**Aim:**
Copy nothing but the text: reproduce each line of the listing exactly and leave the pictures out.

**Data provided:**
============
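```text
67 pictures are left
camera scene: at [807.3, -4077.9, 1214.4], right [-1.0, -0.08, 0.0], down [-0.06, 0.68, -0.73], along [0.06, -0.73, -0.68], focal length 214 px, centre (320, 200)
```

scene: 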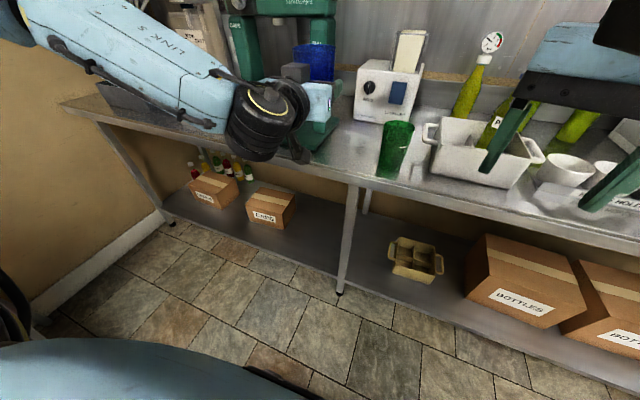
============
**Response:**
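```text
67 pictures are left
camera scene: at [807.3, -4077.9, 1214.4], right [-1.0, -0.08, 0.0], down [-0.06, 0.68, -0.73], along [0.06, -0.73, -0.68], focal length 214 px, centre (320, 200)
```

scene: 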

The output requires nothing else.